Several writing systems have been employed over the course of the television series and movie, though may not represent Pakuni so much as Sleestak or some other language ancient to this world.

Overall Status of Conlang Corpus

Apart from whatever may be gleaned from the episodes of the television series, there are really only three further reliable sources of information about the language. There is a 1975 "TV Guide" article from 11th September; a more recent "PuffnStuff and Stuff" book section; and a Linguistics exam exercise from Fromkin in which she used Pakuni matieral.

Aside from this, there is no complete grammar or wordlist created by Fromkin, and of course no large corpus of texts.
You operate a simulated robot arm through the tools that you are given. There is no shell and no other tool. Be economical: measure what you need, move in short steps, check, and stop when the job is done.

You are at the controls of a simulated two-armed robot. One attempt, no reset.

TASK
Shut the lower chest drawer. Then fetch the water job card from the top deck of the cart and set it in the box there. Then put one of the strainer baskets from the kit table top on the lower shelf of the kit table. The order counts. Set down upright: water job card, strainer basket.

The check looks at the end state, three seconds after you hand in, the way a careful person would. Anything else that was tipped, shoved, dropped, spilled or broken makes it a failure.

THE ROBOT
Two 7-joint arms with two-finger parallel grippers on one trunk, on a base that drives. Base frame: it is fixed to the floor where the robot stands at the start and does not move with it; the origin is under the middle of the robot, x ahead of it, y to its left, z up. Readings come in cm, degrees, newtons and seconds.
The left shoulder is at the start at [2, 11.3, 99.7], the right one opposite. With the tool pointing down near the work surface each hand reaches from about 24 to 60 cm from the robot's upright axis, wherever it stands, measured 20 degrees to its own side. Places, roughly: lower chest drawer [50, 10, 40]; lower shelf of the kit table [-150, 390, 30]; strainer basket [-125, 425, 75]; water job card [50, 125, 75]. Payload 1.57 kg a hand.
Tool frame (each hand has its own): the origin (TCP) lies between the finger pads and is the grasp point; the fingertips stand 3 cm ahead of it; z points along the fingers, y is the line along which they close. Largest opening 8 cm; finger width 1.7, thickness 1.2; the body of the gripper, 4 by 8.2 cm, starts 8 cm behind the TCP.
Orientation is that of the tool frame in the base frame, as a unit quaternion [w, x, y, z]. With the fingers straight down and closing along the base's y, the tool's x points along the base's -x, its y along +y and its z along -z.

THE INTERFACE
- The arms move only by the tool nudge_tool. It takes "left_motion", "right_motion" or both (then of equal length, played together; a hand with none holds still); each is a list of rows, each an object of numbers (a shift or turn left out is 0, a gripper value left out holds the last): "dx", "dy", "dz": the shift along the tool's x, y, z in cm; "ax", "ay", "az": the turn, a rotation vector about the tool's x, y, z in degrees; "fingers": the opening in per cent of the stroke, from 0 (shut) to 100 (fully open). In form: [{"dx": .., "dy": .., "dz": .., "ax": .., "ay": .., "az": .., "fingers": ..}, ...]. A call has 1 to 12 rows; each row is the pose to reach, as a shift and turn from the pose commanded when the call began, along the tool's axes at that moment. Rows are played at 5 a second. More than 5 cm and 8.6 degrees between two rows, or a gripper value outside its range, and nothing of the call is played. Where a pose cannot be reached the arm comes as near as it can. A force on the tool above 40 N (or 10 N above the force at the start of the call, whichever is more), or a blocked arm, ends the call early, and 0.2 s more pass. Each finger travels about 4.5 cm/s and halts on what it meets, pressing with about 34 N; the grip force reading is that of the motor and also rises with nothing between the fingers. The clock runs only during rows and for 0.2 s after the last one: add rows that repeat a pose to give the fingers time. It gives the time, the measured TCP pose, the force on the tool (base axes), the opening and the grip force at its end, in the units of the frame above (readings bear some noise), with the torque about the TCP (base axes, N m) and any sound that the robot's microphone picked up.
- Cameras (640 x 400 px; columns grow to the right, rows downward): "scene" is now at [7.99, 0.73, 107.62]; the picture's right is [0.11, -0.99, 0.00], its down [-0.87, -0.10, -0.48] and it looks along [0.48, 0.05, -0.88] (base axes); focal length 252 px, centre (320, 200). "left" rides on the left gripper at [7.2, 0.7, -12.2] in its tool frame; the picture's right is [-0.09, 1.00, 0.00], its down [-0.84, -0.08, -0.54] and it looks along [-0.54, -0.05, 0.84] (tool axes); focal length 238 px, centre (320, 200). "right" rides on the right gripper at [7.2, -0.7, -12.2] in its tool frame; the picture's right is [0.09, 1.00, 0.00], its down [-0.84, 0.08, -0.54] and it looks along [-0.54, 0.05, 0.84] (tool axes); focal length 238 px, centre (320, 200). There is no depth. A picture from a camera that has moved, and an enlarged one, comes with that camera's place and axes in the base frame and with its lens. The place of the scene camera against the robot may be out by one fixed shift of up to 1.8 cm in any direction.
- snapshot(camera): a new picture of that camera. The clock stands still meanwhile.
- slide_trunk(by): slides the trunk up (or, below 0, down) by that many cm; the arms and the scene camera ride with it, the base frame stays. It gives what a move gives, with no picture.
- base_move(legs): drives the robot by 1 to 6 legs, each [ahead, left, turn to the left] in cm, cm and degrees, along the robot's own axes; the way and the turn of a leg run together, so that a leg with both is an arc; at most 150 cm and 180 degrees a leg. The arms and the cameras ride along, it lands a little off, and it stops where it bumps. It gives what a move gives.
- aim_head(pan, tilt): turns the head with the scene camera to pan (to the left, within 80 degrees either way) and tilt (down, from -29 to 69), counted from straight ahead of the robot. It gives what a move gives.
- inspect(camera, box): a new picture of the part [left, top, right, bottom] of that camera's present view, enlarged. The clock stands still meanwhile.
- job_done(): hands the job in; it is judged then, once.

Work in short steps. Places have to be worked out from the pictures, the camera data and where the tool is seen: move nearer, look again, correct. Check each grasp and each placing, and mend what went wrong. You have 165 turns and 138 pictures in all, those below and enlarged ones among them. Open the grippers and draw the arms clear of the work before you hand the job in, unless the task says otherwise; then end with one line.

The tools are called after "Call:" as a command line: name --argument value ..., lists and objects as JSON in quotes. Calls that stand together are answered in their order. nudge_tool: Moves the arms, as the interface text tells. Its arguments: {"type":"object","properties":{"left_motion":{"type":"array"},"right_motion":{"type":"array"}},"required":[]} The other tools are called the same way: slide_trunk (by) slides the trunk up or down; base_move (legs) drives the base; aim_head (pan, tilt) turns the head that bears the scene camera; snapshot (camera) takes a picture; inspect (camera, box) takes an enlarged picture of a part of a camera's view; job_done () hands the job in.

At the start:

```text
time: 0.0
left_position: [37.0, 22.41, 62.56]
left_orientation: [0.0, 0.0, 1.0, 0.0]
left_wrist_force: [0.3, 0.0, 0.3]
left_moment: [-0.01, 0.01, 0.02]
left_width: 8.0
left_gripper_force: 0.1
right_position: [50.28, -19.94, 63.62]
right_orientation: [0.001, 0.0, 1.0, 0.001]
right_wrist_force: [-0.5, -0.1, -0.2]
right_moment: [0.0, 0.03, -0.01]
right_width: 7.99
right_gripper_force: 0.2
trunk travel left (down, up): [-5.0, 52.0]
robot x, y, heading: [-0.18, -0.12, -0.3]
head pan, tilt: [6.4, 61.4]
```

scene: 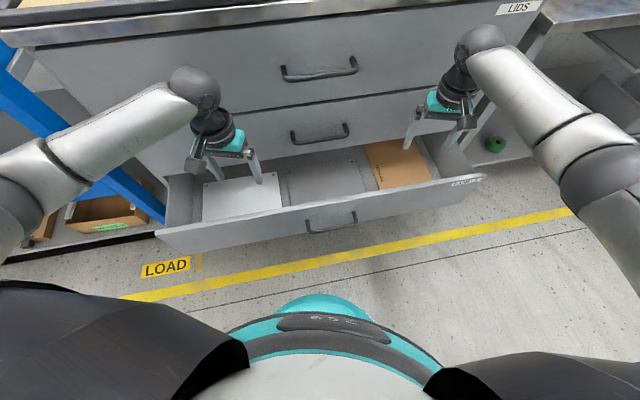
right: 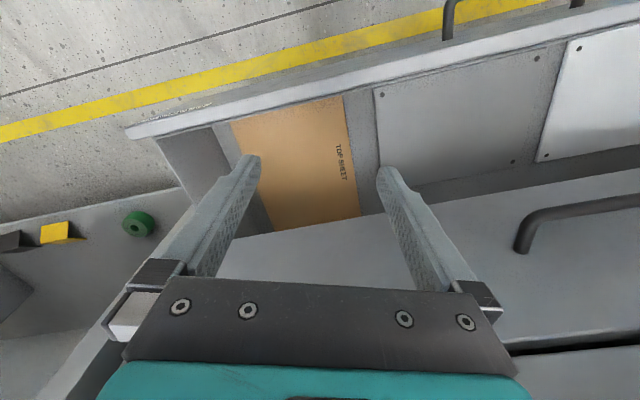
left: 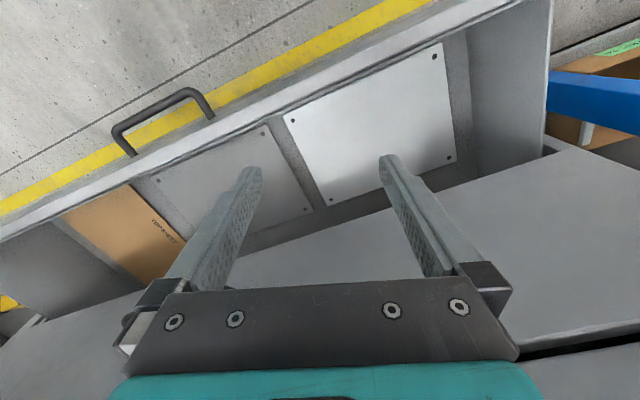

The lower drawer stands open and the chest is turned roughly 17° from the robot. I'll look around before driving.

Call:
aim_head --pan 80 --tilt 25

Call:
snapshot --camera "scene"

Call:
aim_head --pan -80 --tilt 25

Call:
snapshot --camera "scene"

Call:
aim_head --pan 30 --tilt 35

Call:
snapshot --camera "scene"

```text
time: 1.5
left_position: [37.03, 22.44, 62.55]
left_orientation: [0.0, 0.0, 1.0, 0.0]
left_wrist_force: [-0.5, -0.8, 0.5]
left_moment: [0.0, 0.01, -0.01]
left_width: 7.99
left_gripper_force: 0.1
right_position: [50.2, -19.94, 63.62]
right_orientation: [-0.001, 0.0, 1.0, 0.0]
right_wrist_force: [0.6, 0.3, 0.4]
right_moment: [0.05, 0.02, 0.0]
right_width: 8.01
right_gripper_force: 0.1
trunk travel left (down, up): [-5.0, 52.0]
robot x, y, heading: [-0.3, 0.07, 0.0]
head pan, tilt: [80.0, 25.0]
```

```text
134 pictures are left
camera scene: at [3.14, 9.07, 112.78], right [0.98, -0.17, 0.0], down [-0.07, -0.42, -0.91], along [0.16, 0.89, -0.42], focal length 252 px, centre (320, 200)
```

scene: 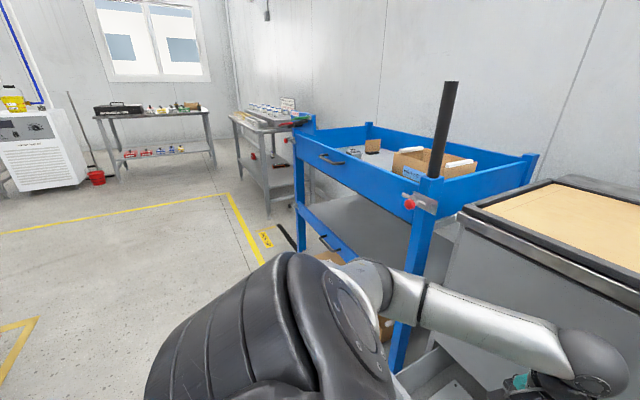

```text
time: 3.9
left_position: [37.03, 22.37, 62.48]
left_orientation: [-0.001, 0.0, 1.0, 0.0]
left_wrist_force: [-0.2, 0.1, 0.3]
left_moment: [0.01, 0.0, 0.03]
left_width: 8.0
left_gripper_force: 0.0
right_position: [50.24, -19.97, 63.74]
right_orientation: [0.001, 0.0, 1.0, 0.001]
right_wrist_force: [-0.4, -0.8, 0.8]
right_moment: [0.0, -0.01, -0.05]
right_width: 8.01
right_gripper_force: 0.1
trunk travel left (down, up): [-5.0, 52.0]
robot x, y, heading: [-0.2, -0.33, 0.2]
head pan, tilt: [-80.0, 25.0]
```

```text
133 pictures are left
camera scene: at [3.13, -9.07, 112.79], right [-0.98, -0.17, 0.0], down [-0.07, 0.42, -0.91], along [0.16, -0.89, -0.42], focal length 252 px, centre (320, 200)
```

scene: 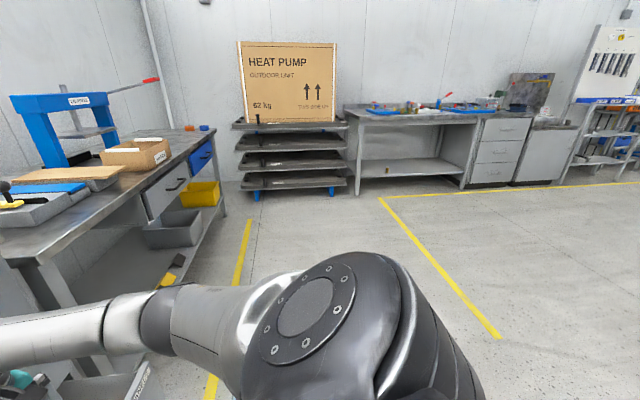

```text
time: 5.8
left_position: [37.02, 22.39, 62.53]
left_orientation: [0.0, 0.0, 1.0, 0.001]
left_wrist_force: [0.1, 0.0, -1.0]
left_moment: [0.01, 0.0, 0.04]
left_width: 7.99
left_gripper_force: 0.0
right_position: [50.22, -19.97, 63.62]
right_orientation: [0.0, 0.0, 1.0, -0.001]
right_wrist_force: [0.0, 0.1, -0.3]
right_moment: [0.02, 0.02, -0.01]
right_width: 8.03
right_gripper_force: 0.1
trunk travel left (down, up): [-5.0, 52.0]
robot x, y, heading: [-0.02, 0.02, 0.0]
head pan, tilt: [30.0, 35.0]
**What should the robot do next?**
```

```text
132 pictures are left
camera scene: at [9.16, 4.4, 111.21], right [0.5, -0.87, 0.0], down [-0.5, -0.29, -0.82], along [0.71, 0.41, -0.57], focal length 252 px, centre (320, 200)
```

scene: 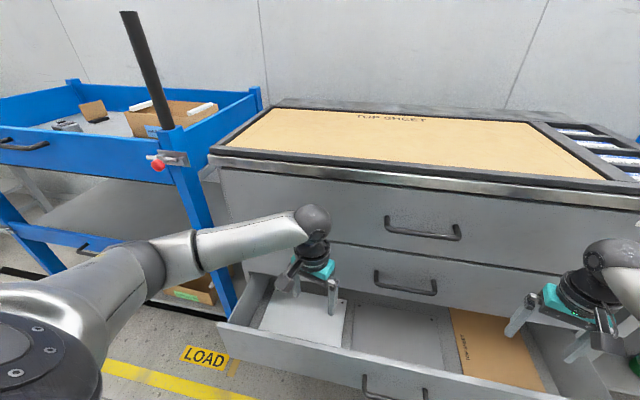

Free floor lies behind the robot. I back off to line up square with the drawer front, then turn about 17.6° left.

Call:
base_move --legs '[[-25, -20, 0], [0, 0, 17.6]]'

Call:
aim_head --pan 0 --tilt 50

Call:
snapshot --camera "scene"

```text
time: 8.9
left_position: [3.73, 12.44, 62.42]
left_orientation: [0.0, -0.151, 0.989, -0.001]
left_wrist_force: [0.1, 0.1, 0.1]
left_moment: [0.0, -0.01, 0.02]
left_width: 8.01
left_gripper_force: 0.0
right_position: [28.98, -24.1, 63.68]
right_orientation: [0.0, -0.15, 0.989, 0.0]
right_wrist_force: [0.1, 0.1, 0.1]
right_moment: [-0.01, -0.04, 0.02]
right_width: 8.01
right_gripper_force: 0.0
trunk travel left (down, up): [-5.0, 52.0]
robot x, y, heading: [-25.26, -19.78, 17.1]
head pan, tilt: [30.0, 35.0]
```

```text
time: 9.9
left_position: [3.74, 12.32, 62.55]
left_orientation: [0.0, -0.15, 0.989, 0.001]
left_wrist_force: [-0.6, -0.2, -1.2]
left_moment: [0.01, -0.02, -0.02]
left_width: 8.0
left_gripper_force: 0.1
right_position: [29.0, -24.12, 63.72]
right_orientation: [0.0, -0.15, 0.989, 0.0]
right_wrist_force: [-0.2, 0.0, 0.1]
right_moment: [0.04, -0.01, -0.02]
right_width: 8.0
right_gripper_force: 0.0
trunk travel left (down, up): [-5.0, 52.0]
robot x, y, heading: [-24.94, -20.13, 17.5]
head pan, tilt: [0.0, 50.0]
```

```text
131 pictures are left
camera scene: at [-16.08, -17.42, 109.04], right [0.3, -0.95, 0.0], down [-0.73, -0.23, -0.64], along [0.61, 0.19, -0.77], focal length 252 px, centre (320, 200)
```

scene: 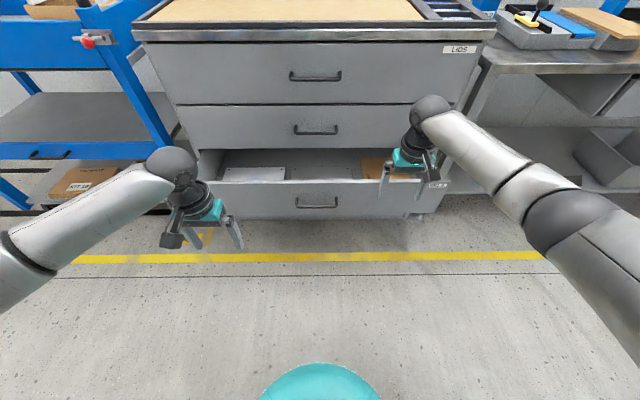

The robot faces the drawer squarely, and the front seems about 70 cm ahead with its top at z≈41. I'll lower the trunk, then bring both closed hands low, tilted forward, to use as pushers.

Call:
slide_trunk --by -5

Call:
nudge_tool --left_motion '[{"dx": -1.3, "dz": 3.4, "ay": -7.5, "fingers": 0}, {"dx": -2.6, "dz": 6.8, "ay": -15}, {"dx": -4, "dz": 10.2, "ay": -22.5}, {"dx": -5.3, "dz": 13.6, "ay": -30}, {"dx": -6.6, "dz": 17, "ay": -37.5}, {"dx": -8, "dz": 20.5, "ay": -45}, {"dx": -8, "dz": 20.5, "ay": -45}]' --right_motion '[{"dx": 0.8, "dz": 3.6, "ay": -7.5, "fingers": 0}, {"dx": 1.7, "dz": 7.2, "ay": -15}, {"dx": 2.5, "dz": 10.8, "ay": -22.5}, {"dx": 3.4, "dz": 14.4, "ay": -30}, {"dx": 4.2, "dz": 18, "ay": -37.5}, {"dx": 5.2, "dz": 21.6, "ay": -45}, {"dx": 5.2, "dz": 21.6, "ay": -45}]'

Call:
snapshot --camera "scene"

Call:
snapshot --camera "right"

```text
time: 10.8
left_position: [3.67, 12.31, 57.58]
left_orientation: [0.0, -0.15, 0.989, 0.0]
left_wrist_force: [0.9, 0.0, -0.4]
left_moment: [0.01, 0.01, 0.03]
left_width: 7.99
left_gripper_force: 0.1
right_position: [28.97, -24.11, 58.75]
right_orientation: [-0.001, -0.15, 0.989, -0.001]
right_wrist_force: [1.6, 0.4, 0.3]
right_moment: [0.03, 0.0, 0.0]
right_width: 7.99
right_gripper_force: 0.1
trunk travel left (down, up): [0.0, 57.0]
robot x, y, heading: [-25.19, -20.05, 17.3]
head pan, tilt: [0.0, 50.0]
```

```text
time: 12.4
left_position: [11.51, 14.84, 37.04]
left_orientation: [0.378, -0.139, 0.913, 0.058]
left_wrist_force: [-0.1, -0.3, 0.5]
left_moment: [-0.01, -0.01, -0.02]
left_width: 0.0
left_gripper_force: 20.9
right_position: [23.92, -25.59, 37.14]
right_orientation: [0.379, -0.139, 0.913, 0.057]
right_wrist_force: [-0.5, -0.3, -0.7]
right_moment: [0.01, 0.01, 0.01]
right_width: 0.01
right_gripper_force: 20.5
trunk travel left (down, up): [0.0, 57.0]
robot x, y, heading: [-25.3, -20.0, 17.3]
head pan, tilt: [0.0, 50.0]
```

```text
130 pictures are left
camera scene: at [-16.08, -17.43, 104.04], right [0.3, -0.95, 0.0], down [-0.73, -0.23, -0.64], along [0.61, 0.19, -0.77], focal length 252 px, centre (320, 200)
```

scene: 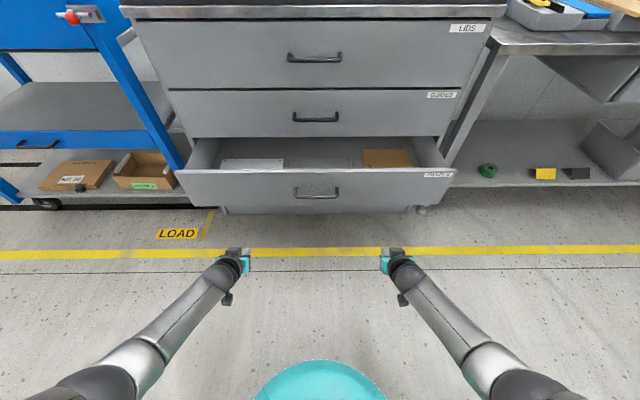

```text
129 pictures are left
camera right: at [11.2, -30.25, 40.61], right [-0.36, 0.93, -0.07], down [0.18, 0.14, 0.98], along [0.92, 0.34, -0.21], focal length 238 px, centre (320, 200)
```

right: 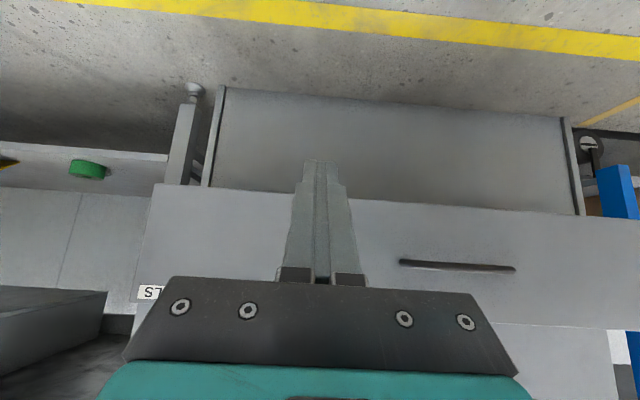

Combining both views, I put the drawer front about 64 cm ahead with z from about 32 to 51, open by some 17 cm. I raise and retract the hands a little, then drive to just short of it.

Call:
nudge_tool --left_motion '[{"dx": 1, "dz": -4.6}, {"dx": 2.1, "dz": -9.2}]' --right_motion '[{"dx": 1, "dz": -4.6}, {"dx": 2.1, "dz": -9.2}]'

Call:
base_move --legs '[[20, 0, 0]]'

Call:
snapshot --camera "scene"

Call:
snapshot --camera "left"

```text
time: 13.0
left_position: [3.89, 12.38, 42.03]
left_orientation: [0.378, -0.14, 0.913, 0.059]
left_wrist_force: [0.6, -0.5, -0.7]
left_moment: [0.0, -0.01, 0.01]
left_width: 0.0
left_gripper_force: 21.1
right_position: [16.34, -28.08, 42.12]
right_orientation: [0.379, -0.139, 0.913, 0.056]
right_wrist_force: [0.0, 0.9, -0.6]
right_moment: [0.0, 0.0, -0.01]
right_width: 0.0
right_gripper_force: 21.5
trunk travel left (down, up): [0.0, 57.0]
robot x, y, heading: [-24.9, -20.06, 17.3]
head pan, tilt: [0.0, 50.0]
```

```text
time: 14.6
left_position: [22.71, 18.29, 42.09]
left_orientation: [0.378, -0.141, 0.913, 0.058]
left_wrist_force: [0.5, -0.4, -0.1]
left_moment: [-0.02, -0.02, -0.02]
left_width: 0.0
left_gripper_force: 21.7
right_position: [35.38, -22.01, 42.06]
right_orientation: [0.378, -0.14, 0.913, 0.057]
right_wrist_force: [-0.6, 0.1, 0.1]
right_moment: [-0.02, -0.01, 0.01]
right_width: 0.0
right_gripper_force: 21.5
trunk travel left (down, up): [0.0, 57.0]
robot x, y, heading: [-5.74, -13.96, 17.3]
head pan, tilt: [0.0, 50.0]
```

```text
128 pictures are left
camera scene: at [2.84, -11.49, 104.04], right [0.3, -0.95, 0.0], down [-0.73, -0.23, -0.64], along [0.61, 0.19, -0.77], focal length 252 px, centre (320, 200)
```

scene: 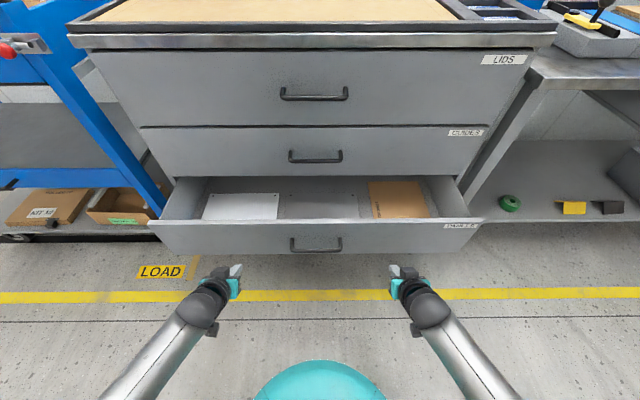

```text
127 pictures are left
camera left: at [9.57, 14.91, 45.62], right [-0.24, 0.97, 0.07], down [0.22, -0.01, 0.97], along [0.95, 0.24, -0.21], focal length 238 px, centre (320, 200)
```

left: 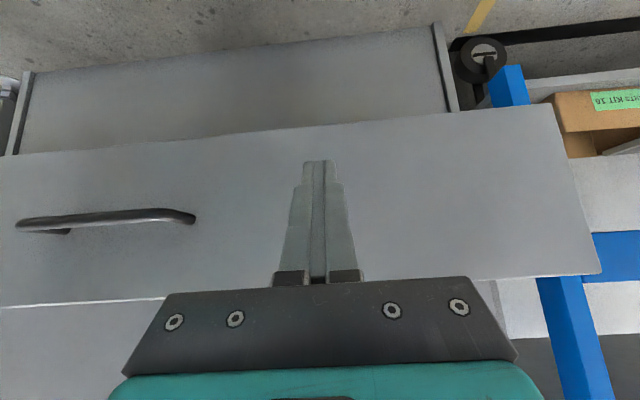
Later Work and Death of Dr. Victoria Fromkin

It is also of interest to the conlanging community to note that Dr. Fromkin later went on to make the conlang Vampire for the series Blade (1988), which is also left undeciphered by the author. It features similar use of natural assimilation and attention to word etymology as her earlier work, though has a much, much smaller corpus. Fromkin passed over in 2000, joining the likes of St. Hildegard and Dr. Tolkien in the Halls of Mandos, where even now the remaining secrets of Pakuni rest.

Decipherment Efforts

Nels Olsen's Contribution

Nels Olsen has done a good job of scouring the episodes of the show for information about Pakuni. Although Pakuni is by no means a fully developed language, such as has been uncovered can by reviewed here:

Thomas Alexander's Contribution

Tom's work can be seen here.

Keran Shadlag's Contribution

Another attempt to work on Pakuni can be found here, in an at present very rough draft form:

(NOTE: these files consist of PDF, RTF and TXT documents! NOTE: these files contain a rather over-large ratio of personal rant / filler to content).

Jorma Taccone's Prolanguage for the 2009 Movie

Entirely as an aside to Fromkin's conlang, Olsen's work was used as a basis for the Pakuni based prolanguage used by actors in the 2009 movie. As already noted, this form of Pakuni does not take into account Fromkin's earlier grammar.